Copyright protection is afforded to eight categories of creative
works: literary works (the written word); musical works (lyrics,
music, melodies); dramatic works (plays, scripts, screenplays);
artistic works (pictorial and sculptural), sound recordings
(LPs, CDs, audio tapes); choreographic works (dance, pantomime);
audiovisual works; and architectural works (blueprints, designs,
renderings).
An original work is automatically copyrighted the moment it is
put into a fixed format such as a paper copy or recording. In
other words, once you put your original story in writing or make
a recording of an original song, your copyright is automatically
secured. From that moment on your work has copyright protection
for your lifetime, plus 50 years after your death.
Registering a work with the U.S. Copyright Office is not
required, but since it is relatively simple and inexpensive to
do so, I advise that you register a copyright for each work you
wish to protect. Also, your copyright must be registered in
order to take legal action against someone who might infringe on
the copyright in the future.
You can register a copyright without the assistance of an
attorney. Simply visit the U.S. Copyright office website at http://lcweb.loc.gov/copyrig
ht/ and download the appropriate form. Complete the form and
send it in with a $30 nonrefundable filing fee. This must be
done for each individual work you wish to protect.
A patent is a form of protection granted to an inventor that
protects his invention in the United States for up to 20 years
from the date of application. Patent law states that, "whoever
invents or discovers any new and useful process, machine,
manufacture, composition of matter, or any new and useful
improvements thereof may obtain a patent." Owning a patent gives
you the legal right to stop someone else from making, using or
selling your invention (or one that's very close to it) without
your permission. However, proving that someone is infringing on
your patent is often difficult and usually requires a trial to
settle the dispute.
Since the first U.S. patent was awarded in 1790, more than five
million patents have been awarded.
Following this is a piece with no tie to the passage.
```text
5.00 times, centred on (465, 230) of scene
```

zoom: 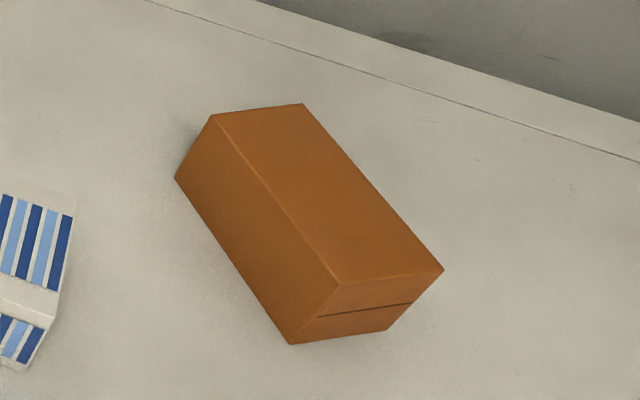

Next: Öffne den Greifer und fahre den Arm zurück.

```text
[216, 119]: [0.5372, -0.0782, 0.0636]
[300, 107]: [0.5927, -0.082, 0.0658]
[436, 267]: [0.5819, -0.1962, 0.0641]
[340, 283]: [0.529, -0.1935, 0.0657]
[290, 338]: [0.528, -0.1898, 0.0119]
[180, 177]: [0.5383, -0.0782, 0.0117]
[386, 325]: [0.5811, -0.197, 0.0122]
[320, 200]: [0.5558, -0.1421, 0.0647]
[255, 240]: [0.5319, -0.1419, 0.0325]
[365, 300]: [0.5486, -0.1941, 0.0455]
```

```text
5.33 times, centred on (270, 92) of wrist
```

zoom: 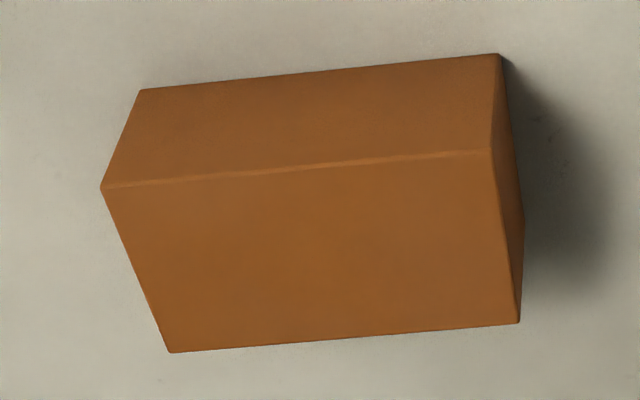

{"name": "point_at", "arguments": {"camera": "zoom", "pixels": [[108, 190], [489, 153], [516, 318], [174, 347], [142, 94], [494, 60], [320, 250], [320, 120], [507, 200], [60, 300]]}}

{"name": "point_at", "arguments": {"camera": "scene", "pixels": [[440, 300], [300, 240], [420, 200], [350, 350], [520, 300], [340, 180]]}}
The patent office receives
more than 230,000 patent applications every year and I can tell
you from personal experience that a turtle on Prozac moves
faster than the patent process. Patents can take several years,
truckloads of paperwork, and considerable legal fees to obtain.
The cost of obtaining a patent can run from $500 for a simple
design patent to $50,000 and more for a complex utility patent.
However, if your company has a truly patentable idea, you would
be wise to invest the time and money required to secure your
rights. A good patent can be a valuable business asset.
While you can file a patent yourself, I strongly advise that you
use an attorney since a naively written patent application often
isn't worth the paper it's printed on. Just recently my attorney
did a patent search for me only to discover that a patent for a
similar product was already in place. However, due to the
ineffectual language of the patent application, the patent was
practically impossible for the owner to enforce.
Good news for me. Not so good news for the wise man who wrote
his own patent.
Here's to your success!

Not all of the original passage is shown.